● Short problem 1
Pull out the sentences of the document extract that run from "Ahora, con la" through "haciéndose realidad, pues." and give them unchanged.
● Short problem 2
Only the lines from the one containing "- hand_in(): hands" through the one containing "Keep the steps" are to be copied, exactly and with both ends kept.

● Given data
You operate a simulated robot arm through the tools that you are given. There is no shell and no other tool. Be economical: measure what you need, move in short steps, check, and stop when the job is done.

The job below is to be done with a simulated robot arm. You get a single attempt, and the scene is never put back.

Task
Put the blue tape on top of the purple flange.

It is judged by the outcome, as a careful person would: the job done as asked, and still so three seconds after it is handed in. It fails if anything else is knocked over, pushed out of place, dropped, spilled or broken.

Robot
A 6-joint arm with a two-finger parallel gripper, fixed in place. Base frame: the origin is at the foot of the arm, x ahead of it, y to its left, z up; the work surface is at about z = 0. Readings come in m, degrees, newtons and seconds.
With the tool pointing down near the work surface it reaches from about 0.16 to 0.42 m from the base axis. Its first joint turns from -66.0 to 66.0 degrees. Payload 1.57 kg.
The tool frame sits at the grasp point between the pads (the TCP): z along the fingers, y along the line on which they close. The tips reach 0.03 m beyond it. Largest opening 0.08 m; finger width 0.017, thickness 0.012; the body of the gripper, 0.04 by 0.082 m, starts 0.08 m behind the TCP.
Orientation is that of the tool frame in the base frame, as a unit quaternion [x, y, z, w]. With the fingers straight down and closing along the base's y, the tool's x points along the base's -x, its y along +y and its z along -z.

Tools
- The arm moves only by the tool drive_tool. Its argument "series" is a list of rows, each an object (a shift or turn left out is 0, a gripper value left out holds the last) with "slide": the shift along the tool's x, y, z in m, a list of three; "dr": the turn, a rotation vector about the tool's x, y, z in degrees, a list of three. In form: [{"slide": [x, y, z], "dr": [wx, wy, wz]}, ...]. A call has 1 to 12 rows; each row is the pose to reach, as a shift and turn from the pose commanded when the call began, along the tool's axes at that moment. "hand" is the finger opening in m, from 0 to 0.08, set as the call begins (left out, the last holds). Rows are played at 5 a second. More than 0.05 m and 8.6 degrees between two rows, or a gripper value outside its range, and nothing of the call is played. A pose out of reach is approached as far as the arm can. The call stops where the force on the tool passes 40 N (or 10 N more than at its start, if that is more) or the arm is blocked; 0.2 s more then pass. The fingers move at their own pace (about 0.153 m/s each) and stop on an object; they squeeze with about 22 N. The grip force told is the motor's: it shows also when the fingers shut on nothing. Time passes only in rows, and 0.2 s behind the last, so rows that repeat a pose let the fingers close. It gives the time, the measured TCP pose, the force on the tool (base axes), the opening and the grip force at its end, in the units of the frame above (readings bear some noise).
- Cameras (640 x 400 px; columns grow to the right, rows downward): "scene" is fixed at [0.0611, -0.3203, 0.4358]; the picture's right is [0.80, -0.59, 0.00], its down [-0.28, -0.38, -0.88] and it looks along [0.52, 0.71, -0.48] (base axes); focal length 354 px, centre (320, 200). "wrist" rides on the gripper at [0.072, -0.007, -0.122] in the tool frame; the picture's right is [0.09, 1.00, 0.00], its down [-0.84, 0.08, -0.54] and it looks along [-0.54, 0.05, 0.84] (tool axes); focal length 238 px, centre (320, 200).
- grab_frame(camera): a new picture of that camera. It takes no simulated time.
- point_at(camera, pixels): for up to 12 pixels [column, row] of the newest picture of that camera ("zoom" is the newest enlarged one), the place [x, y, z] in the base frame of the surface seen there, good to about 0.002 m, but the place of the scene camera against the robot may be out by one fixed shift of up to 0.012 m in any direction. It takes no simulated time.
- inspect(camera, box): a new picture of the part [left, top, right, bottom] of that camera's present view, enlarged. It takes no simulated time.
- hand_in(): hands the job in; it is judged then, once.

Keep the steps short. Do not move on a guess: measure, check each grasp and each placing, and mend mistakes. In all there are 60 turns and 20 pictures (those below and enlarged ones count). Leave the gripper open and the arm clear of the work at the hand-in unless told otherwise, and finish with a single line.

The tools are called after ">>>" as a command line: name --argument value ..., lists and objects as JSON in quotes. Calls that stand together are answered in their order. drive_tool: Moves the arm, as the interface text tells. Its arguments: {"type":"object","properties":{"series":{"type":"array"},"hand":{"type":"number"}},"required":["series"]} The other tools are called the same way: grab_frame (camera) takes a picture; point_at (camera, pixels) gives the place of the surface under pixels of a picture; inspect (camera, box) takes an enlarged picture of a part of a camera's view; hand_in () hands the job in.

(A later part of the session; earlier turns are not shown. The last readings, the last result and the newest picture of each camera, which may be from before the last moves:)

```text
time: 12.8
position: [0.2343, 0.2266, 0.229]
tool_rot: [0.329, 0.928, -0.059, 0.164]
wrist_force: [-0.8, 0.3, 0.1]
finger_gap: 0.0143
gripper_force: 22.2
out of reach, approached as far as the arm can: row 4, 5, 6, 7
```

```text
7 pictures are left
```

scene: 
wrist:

● Document extract
Cuando
el año pasado se estrenó en Cuba la película La vida
de los otros, que narra las operaciones del servicio
de inteligencia de Alemania del Este (la temible Stasi)
durante la era comunista, se puso de moda entre los
habitantes de la isla un chiste que hacía referencia a su
propia condición.
Los cubanos, acostumbrados a casi 50 años de dictadura
socialista, ausencia de derechos civiles y supervisión
continua de un Estado policial, comenzaron a referirse
abiertamente al filme del realizador germano Florian Henckel,
medio en broma, medio en serio, como "la vida de nosotros".
En Venezuela, la proyección del largometraje puso a sudar
frío a más de uno y a otros les hizo recordar su ya lejana
experiencia con el socialismo real. Pero en general, a todos
nos dejó la sensación de una malsana profecía orwelliana en
proceso de gestación.
Ahora, con la aprobación del decreto ley del Sistema
Nacional de Inteligencia y Contrainteligencia, la profecía
parece estarse concretando; haciéndose realidad, pues.

● Expected answer 1
Ahora, con la aprobación del decreto ley del Sistema
Nacional de Inteligencia y Contrainteligencia, la profecía
parece estarse concretando; haciéndose realidad, pues.

● Expected answer 2
- hand_in(): hands the job in; it is judged then, once.

Keep the steps short. Do not move on a guess: measure, check each grasp and each placing, and mend mistakes. In all there are 60 turns and 20 pictures (those below and enlarged ones count). Leave the gripper open and the arm clear of the work at the hand-in unless told otherwise, and finish with a single line.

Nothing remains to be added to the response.